2-Faynara, 1,8 M d’abonnés
L’enfant de Ndagane Sambou comptabilise 1,8 million d’abonnés sur Tik-Tok. Le monde des influenceurs s’est imposé à elle. En téléchargeant l’application de moins de 1 go d’espace, Faynara était loin d’imaginer que sa vie allait changer. Victime de harcèlement scolaire et de racisme en France où elle a fait ses humanités, elle décide de faire un retour aux sources, pour y investir, mais aussi, connaître sa culture.

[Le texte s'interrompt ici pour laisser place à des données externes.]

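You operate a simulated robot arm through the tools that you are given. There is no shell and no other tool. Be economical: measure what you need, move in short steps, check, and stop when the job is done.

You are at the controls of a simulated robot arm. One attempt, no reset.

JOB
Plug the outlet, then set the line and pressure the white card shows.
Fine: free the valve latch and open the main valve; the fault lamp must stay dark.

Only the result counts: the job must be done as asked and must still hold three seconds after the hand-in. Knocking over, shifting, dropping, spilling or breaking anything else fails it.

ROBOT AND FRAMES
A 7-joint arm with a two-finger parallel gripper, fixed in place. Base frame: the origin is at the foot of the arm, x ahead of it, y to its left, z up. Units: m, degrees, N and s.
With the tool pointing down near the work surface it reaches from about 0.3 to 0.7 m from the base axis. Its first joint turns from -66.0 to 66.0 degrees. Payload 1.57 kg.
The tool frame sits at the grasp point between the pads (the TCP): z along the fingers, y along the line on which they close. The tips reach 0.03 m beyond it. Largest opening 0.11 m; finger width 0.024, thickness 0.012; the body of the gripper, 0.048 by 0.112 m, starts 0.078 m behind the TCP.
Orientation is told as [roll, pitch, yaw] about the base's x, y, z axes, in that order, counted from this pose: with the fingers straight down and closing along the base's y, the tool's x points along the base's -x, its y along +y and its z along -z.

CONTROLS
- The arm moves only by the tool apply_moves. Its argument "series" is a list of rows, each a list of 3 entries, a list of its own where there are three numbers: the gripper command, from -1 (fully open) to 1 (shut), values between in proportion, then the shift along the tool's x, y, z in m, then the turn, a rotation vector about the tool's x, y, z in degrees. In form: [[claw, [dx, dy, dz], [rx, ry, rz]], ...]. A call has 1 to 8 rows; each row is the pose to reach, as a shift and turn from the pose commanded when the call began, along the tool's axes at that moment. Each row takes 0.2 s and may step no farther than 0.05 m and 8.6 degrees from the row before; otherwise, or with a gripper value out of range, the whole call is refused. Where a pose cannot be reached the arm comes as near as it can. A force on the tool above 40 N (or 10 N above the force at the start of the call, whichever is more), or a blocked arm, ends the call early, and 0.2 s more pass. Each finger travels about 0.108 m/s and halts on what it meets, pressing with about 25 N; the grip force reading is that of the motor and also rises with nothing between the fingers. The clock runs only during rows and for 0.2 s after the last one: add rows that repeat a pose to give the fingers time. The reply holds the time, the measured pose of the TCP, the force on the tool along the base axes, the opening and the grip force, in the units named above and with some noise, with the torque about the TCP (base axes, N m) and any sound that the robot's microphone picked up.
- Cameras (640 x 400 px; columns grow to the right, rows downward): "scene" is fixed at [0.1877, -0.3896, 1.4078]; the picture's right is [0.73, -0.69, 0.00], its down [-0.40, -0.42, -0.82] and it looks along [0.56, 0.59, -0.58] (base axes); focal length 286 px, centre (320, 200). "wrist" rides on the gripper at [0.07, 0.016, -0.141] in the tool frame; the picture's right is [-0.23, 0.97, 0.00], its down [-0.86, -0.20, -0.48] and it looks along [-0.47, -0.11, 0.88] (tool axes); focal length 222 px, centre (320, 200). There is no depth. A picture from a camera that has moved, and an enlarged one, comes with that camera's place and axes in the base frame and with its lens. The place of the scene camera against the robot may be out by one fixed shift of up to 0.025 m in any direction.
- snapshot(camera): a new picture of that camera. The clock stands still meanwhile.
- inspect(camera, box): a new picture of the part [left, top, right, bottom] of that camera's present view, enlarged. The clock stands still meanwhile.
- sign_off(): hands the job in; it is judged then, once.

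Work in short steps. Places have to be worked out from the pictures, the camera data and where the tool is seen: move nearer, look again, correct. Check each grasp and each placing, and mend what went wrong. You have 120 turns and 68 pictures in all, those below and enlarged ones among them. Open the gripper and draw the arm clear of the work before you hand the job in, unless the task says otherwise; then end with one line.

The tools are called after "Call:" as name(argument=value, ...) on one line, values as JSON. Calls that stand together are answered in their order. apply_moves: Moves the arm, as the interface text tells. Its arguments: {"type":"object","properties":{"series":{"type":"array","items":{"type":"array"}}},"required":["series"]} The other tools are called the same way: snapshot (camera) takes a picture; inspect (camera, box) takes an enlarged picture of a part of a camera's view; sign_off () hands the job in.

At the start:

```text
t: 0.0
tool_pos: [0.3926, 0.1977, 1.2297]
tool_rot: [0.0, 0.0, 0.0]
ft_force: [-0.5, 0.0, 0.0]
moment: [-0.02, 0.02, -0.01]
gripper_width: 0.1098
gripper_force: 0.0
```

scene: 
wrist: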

En décembre 2020, toujours dans cette optique de valorisation de la culture, elle commence à poster des vidéos sur Tik-Tok et s’amuse à reprendre certaines chorégraphies. Sa manière de bouger dans les morceaux Mbalakh suscitait des interrogations sur ses origines. En moins d’un an, elle devient l’une des tik-tokeuses les plus suivies au Sénégal. Sa participation au challenge «Qui veut être roi», l’a dévoilée au grand public. Elle a représenté le Sénégal et s’en est sortie haut la main.
3- Doudou fait des vidéos, 1,6 M d’abonnés
Mouhamadou Ndiaye a, lui, 1,6 million d’abonnés. Le jeune youtubeur a renoncé à ses études pour se consacrer à la réalisation de vidéos courts-métrages. Avec la création de Tik-tok, il s’est très vite adapté et a décentralisé ses activités sur cette application. Aujourd’hui, il fait un tabac sur Tik-Tok grâce à son talent d’humoriste. A la fois réalisateur et producteur, muni de son smartphone, il théâtralise des scènes de la vie quotidienne des Sénégalais. Quelquefois, il crée des chorégraphies avec des pas de danse harmonisés. Un talent qui lui vaut des rôles dans plusieurs séries télévisées.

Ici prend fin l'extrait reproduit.